■ Tasks to complete ■
1. Retype the section of the text excerpt that opens with "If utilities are" and closes with "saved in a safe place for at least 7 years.".
2. Extend the text excerpt, starting right after its last sentence.

==== Text excerpt

Save It or Shred It?

Save It or Shred It? De-Clutter Financial Records. Gain Peace of Mind.

Clutter. It can sneak up on even the most well-intentioned, organized people, and it comes in many forms, from mementos and collectibles, to clothing and electronics — and even financial records. It’s estimated that 1 in 4 Americans is concerned, and stressed, about the amount of clutter in their homes. Fortunately, there is a substantial amount of information available on how to tackle those piles of financial records, and build some peace of mind. Here are a few general guidelines on what to save, and what to shred:

Cancelled Checks

Save for 1 to 3 years

Books of old, outdated cancelled checks — a blast from a less than digital past — can take up a desk drawer (or two, or three) in no time. Perhaps cancelled checks are just one of those things that no one really knows how to deal with properly, so they end up sitting in reserve and taking up precious storage space.

Regardless of how this little pileup may have happened, for those who have cancelled checks lying around, there is good news: the general rule of thumb is to only keep them for 1 to 3 years, and then shred them.

Sales Receipts

It all depends…

When it comes to organizing receipts, it’s important to sort out why the receipt was saved in the first place: was it a gift for someone from the holidays 10 years ago? Shred it. That item has long since been returned and exchanged or used and loved for the past decade. Is it for everyday, household items that don’t qualify for a tax deduction? Shred it. However, if the receipt was part of the documentation for an income tax deduction in the past 3 to 7 years, save it and store it with the appropriate copy of the income tax return.

Once the stack of receipts from holidays and tax seasons’ past are purged and organized, a good rule of thumb to observe moving forward is to keep receipts for 3 years in a designated file. Sort them annually and determine what to save and what to shred.

Pay Stubs

Save for 1 year

January is a great time to gather pay stubs from the previous year, and compare them with W-2s. If the W-2s are correct, feel free to shred that stack of pay stubs that has piled up over the last 52 weeks. Out with the old, in with the new. A little de-cluttering starts the year off right!

Bank Statements

Save for 1 to 7 years

Generally, monthly bank statements can be shredded (or purged if the files are digital) after 1 year. Save annual bank statements for 3 to 7 years if they are documentation for income tax returns.

Utility Bills

Save for 1 to 7 years

If utilities are a tax deduction, save those records for 3 to 7 years with copies of the appropriate income tax return. Otherwise, utility bills can be shredded after 1 year.

Credit Card Statements

Save for 1 to 7 years

In most cases, credit card statements should be saved for 1 year, and then shredded. Save them for 3 to 7 years if the statements are documentation for income tax returns. Statements indicating zero balance because the debt has been paid in full should be saved in a safe place for at least 7 years.

Record of Satisfied Loans

Save it for at least 7 years

Is that loan paid off? Congratulations! Celebrate this milestone, and then be sure to save the final statement indicating a zero balance in a safe place for at least 7 years. Some experts recommend saving these records forever.

========
==== Given data

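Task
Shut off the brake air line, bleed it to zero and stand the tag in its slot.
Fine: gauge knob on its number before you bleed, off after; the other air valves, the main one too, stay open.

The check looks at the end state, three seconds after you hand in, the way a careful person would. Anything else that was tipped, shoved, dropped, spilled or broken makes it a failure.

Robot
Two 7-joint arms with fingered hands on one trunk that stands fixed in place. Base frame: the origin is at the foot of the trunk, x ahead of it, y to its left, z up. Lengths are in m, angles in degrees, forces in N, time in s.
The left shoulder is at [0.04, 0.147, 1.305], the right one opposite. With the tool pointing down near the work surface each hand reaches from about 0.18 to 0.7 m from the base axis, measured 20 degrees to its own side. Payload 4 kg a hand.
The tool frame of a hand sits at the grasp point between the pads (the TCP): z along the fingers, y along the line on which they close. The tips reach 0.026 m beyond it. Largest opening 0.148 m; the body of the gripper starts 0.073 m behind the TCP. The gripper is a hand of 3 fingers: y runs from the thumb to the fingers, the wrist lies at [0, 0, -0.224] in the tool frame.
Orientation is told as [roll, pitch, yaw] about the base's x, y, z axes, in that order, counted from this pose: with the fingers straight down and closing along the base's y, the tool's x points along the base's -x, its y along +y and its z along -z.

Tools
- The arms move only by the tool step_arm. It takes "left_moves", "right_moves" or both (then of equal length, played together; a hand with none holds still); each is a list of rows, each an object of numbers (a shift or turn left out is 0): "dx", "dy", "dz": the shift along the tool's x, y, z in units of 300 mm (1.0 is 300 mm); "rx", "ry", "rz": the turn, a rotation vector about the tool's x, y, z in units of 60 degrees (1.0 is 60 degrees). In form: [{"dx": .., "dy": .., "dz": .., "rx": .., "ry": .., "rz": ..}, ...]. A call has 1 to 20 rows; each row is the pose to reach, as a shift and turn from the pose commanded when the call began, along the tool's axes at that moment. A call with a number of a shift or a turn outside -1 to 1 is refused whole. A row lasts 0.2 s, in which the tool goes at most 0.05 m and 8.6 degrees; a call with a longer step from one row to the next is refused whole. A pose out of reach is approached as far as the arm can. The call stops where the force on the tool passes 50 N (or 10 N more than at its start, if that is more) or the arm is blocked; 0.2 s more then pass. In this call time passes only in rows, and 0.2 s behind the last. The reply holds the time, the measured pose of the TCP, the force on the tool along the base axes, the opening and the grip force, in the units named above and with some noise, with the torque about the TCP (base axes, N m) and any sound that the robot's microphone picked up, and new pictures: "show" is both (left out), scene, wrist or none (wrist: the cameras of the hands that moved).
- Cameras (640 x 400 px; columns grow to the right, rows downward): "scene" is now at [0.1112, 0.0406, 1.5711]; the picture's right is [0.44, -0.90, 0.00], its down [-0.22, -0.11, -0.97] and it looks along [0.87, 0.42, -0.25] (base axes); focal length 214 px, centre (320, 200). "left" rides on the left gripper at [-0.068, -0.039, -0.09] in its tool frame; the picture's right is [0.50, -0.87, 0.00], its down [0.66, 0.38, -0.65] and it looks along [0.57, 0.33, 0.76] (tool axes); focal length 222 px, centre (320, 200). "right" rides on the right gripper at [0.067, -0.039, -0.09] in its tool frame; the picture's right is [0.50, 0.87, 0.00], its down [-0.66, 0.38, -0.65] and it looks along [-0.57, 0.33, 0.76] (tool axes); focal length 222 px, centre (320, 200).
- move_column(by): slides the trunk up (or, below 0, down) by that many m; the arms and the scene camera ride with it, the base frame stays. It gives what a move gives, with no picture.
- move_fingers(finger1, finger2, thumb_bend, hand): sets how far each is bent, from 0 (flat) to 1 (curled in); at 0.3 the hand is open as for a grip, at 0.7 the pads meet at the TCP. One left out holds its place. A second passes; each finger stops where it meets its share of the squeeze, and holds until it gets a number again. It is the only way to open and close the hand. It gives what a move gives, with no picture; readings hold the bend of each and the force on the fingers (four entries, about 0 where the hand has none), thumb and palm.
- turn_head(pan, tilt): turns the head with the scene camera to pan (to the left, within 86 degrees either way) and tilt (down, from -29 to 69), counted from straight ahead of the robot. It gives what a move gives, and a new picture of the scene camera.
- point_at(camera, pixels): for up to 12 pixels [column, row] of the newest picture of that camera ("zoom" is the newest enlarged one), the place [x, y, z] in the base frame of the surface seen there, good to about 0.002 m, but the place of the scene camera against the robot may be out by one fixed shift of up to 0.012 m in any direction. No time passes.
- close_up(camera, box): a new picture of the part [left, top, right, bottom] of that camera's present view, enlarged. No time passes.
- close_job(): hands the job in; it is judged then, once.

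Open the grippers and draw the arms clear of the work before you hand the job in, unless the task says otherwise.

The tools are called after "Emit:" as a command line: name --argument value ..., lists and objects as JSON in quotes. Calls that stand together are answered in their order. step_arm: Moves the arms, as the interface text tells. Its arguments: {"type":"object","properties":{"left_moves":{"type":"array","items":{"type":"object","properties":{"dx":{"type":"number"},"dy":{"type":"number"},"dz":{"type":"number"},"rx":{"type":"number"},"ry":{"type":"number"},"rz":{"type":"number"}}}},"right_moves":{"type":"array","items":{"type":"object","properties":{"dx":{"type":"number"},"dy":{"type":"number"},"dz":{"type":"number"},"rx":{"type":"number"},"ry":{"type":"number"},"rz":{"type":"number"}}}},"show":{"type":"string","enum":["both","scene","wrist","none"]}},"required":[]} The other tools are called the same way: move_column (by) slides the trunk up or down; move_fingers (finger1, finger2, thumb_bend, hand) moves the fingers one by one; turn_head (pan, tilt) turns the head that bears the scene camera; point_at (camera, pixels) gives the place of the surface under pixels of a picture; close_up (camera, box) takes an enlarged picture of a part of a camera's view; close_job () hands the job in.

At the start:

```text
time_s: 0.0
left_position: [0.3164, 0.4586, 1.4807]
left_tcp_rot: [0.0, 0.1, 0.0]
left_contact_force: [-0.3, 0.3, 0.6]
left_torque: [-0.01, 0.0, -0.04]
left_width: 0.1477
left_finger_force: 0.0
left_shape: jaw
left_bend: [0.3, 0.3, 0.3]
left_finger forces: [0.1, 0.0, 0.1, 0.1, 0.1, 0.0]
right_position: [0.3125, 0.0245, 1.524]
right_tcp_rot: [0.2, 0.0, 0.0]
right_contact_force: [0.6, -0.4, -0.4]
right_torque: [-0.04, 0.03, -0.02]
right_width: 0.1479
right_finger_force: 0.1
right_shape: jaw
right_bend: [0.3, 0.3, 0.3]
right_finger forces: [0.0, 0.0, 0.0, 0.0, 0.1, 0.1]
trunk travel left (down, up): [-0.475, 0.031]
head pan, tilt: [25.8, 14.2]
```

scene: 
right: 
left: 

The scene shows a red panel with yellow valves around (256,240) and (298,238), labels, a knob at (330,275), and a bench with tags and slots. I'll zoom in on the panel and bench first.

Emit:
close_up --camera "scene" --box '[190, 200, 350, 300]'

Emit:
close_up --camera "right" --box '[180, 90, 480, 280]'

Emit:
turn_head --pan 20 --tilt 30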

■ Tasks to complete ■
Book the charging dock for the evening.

========

■ Set of answers ■
1.
If utilities are a tax deduction, save those records for 3 to 7 years with copies of the appropriate income tax return. Otherwise, utility bills can be shredded after 1 year.

Credit Card Statements

Save for 1 to 7 years

In most cases, credit card statements should be saved for 1 year, and then shredded. Save them for 3 to 7 years if the statements are documentation for income tax returns. Statements indicating zero balance because the debt has been paid in full should be saved in a safe place for at least 7 years.

2.
Income Tax Returns

Save for 3 to 7 years, or maybe longer

While every situation is different, the general consensus is to err on the side of caution when it comes to saving income tax returns, W-2s, and other supporting documentation. Some experts recommend keeping them forever, and if anything falls into the “better safe than sorry” category, this is probably it.

The IRS can initiate an audit up to three years after a tax return is filed. For those who have not reported at least 25% of their income, the IRS can initiate an audit up to 6 years. So, if keeping those records forever just isn’t an option, it’s a good idea to keep income tax returns and supporting documentation for at least 3 to 7 years.

Supporting documents may include:

· Form W-2s reporting income

· Form 1099s showing income, capital gains, dividends and interest on investments

· Form 1098 for mortgage interest that was deducted

· Canceled checks and receipts for charitable contributions

· Records showing eligible expenses for withdrawals from health savings accounts and 529 college-savings plans

· Records showing contributions to a tax-deductible retirement-savings plan, such as a traditional IRA

Small business owners have additional considerations. The IRS addresses record-keeping for businesses, which is a great resource for anyone who is self-employed.

For those who just aren’t sure what their situation warrants, a discussion with their financial advisor or accountant may be in order.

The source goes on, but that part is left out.